Violence against Indigenous women is a global crisis that takes many forms and is further intensified when women are forced into migration. And while it is crucially important to focus on crimes committed against individuals by specific perpetrators, we must also understand that this violence is rooted in the systems of discrimination and exploitation that colonialism established in our territories. Colonialism seeks to undermine our traditional forms of governance in order to make it easier to seize our lands and resources, sending Indigenous peoples into exile or poverty. Colonialism uses various forms of violence against women to further weaken our nations, justifies this violence by dehumanizing Indigenous peoples, and then denies us the human rights that non-Indigenous people enjoy.

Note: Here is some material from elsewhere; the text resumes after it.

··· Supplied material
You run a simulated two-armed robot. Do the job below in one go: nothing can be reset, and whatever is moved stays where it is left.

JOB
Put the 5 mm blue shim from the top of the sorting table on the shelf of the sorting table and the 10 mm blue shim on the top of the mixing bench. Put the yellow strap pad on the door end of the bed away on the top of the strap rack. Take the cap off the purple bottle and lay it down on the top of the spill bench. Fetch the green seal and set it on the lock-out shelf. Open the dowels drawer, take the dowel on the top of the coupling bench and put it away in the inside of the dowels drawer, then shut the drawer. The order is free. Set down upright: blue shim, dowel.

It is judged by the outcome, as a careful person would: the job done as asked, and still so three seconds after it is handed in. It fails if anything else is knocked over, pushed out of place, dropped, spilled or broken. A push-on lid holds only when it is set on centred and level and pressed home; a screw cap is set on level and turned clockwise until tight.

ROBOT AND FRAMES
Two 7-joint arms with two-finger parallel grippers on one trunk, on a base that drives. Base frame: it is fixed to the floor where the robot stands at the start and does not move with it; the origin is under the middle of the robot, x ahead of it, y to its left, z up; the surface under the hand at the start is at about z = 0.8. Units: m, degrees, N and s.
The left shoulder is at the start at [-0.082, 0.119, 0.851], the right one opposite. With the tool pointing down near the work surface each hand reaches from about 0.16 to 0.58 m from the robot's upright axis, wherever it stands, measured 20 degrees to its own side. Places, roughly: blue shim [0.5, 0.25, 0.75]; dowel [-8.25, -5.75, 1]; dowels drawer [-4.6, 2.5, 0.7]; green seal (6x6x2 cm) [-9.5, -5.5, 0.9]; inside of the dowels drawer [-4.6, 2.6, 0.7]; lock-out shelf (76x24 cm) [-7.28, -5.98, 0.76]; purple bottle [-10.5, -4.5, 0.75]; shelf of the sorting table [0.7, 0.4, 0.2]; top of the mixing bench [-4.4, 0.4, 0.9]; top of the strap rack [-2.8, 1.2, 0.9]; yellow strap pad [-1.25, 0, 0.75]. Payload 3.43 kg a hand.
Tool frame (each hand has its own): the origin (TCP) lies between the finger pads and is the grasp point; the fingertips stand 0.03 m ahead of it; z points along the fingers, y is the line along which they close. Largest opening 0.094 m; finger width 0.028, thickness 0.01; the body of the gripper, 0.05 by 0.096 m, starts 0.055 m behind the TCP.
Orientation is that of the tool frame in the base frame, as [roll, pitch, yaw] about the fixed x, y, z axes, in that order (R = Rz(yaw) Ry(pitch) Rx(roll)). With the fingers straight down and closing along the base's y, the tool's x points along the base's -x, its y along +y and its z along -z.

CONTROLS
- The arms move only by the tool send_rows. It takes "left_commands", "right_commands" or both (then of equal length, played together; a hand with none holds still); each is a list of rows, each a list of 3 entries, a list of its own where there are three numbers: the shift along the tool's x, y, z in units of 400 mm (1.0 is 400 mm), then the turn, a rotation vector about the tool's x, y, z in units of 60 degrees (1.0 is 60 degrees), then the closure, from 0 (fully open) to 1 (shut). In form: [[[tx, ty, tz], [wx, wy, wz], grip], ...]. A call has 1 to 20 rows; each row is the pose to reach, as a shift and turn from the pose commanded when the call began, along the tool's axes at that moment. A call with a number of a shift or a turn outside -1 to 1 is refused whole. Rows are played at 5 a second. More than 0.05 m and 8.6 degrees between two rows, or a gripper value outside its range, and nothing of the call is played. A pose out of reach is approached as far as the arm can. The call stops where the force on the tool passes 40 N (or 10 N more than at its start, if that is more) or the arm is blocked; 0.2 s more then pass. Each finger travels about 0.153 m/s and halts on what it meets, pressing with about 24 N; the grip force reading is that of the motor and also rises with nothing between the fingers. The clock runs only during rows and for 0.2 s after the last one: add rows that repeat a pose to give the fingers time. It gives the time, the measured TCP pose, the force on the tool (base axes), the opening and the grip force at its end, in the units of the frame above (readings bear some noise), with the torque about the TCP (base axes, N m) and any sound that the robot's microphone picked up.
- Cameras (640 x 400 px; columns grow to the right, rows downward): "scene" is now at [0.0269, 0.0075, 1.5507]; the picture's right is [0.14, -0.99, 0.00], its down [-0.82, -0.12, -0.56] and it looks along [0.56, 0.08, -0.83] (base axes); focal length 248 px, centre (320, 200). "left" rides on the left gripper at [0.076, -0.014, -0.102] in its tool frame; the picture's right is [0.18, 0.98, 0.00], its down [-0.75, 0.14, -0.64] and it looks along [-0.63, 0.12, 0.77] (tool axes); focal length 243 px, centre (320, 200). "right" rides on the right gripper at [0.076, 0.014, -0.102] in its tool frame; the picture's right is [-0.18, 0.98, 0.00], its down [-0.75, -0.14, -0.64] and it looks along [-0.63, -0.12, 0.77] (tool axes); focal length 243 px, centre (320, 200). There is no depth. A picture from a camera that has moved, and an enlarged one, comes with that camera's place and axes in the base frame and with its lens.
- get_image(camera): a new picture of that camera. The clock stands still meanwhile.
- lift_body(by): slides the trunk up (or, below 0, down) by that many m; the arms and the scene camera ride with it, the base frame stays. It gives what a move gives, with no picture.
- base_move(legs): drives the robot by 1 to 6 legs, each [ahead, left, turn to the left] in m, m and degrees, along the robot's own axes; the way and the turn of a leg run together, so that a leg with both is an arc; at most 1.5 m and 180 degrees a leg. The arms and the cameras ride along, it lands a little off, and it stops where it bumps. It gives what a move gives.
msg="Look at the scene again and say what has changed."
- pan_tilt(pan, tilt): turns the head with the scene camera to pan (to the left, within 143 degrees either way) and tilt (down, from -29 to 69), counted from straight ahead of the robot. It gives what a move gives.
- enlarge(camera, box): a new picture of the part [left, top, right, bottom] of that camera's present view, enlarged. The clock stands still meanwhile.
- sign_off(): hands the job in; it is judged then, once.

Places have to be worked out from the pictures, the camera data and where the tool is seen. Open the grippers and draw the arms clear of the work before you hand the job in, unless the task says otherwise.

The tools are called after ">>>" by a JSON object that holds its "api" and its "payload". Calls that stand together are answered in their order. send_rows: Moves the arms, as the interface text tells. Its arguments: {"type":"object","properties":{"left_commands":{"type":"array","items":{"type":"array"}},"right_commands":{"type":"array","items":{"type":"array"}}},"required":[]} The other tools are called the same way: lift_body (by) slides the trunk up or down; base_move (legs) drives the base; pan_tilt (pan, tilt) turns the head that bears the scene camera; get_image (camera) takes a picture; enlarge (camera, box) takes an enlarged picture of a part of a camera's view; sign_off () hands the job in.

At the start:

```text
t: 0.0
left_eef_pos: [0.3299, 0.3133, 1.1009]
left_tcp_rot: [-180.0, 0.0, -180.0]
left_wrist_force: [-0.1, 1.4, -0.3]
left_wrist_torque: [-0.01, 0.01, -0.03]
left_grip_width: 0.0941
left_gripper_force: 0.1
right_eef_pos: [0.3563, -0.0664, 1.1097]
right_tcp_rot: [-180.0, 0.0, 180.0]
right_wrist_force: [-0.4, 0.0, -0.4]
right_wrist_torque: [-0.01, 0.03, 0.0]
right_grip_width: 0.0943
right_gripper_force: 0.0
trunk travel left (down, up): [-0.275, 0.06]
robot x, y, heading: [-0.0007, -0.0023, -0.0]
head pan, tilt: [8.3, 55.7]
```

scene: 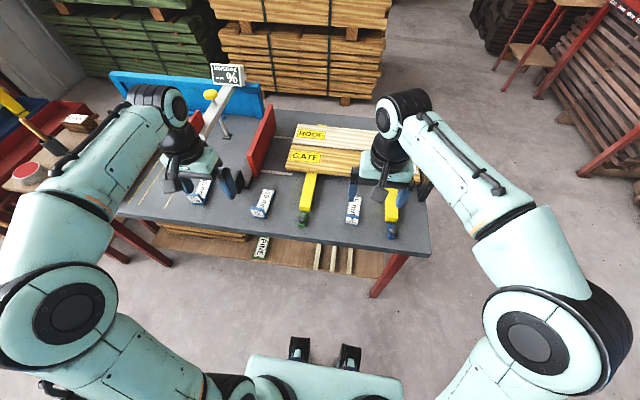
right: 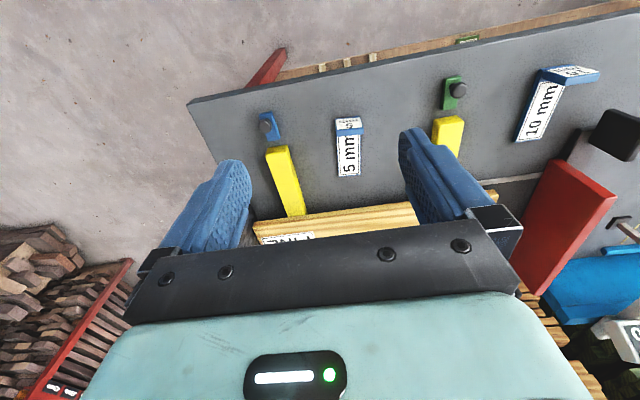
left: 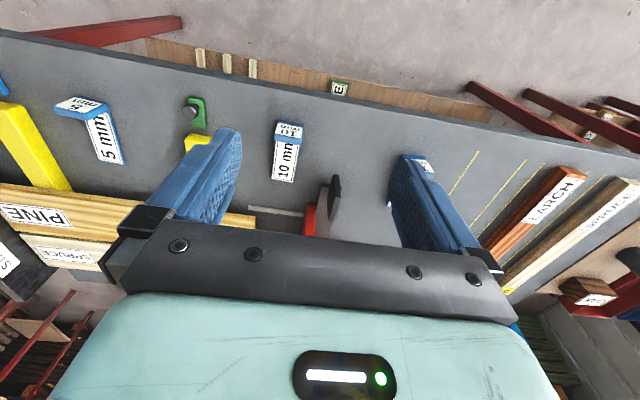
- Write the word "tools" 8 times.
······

In the United States, we see this happen when Indigenous women on Indigenous lands are assaulted by non-Indigenous perpetrators, and our Tribal governments are prohibited by law from responding to these crimes unless our Tribes meet the stringent requirements in VAWA. This discriminatory legal structure leaves Indigenous women less protected than all other women in the United States and, in many cases, completely unprotected. It denies our Tribal governments’ sovereign authority over our territories, and allows perpetrators to commit crimes with impunity, as if Indigenous women were not humans with rights protected by U.S. and international law.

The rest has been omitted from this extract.